**The request:** Every line in the listing is to be echoed verbatim. Use JSON: a list with one string for each line that is not empty.
□ □ □ □ □
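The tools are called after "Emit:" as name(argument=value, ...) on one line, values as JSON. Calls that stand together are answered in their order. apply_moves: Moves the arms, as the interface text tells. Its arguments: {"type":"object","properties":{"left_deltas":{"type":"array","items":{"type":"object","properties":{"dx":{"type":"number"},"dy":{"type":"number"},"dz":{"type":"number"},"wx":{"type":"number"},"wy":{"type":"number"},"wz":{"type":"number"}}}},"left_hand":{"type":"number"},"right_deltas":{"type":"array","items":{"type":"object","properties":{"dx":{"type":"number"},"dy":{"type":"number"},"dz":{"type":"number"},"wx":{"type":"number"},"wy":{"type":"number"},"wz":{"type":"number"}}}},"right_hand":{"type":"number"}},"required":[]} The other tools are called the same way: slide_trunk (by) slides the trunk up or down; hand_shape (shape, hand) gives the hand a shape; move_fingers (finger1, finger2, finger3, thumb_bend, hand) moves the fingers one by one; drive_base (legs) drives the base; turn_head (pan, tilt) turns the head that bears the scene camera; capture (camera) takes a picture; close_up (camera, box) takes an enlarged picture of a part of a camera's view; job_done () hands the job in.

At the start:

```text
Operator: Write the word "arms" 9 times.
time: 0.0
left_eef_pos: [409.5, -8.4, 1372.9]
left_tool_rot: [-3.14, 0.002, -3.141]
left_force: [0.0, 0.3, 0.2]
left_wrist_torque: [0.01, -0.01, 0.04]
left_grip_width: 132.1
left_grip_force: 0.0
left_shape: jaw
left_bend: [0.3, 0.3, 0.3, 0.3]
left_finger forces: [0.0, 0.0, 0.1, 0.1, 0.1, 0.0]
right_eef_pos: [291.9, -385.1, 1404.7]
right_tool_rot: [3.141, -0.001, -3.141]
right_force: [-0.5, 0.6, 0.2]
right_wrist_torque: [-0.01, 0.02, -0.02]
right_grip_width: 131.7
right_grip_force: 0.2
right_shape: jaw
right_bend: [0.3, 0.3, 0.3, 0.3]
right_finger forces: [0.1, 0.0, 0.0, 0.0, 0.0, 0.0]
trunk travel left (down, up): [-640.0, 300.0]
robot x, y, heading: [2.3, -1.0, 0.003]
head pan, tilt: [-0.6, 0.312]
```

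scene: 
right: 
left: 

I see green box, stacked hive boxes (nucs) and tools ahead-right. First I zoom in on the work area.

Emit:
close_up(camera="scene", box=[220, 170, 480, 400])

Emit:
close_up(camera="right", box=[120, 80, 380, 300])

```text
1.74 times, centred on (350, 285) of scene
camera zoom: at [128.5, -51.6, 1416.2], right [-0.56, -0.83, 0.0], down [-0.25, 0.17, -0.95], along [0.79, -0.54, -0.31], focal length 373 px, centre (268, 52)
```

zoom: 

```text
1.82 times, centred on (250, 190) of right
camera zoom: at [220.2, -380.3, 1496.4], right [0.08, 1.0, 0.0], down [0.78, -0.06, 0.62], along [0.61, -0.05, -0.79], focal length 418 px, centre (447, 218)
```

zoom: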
□ □ □ □ □
**Exercise solution:**
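[
  "The tools are called after \"Emit:\" as name(argument=value, ...) on one line, values as JSON. Calls that stand together are answered in their order. apply_moves: Moves the arms, as the interface text tells. Its arguments: {\"type\":\"object\",\"properties\":{\"left_deltas\":{\"type\":\"array\",\"items\":{\"type\":\"object\",\"properties\":{\"dx\":{\"type\":\"number\"},\"dy\":{\"type\":\"number\"},\"dz\":{\"type\":\"number\"},\"wx\":{\"type\":\"number\"},\"wy\":{\"type\":\"number\"},\"wz\":{\"type\":\"number\"}}}},\"left_hand\":{\"type\":\"number\"},\"right_deltas\":{\"type\":\"array\",\"items\":{\"type\":\"object\",\"properties\":{\"dx\":{\"type\":\"number\"},\"dy\":{\"type\":\"number\"},\"dz\":{\"type\":\"number\"},\"wx\":{\"type\":\"number\"},\"wy\":{\"type\":\"number\"},\"wz\":{\"type\":\"number\"}}}},\"right_hand\":{\"type\":\"number\"}},\"required\":[]} The other tools are called the same way: slide_trunk (by) slides the trunk up or down; hand_shape (shape, hand) gives the hand a shape; move_fingers (finger1, finger2, finger3, thumb_bend, hand) moves the fingers one by one; drive_base (legs) drives the base; turn_head (pan, tilt) turns the head that bears the scene camera; capture (camera) takes a picture; close_up (camera, box) takes an enlarged picture of a part of a camera's view; job_done () hands the job in.",
  "At the start:",
  "```text",
  "Operator: Write the word \"arms\" 9 times.",
  "time: 0.0",
  "left_eef_pos: [409.5, -8.4, 1372.9]",
  "left_tool_rot: [-3.14, 0.002, -3.141]",
  "left_force: [0.0, 0.3, 0.2]",
  "left_wrist_torque: [0.01, -0.01, 0.04]",
  "left_grip_width: 132.1",
  "left_grip_force: 0.0",
  "left_shape: jaw",
  "left_bend: [0.3, 0.3, 0.3, 0.3]",
  "left_finger forces: [0.0, 0.0, 0.1, 0.1, 0.1, 0.0]",
  "right_eef_pos: [291.9, -385.1, 1404.7]",
  "right_tool_rot: [3.141, -0.001, -3.141]",
  "right_force: [-0.5, 0.6, 0.2]",
  "right_wrist_torque: [-0.01, 0.02, -0.02]",
  "right_grip_width: 131.7",
  "right_grip_force: 0.2",
  "right_shape: jaw",
  "right_bend: [0.3, 0.3, 0.3, 0.3]",
  "right_finger forces: [0.1, 0.0, 0.0, 0.0, 0.0, 0.0]",
  "trunk travel left (down, up): [-640.0, 300.0]",
  "robot x, y, heading: [2.3, -1.0, 0.003]",
  "head pan, tilt: [-0.6, 0.312]",
  "```",
  "scene: ",
  "right: ",
  "left: ",
  "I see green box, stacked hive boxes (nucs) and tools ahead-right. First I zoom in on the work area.",
  "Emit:",
  "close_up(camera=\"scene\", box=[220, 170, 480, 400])",
  "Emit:",
  "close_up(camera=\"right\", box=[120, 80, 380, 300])",
  "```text",
  "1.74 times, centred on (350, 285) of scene",
  "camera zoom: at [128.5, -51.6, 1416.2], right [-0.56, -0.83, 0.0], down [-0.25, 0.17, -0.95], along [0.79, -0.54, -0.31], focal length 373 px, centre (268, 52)",
  "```",
  "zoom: ",
  "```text",
  "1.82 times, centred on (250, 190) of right",
  "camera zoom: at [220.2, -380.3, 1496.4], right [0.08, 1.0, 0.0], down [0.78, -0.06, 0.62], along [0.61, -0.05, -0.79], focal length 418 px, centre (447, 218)",
  "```",
  "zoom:"
]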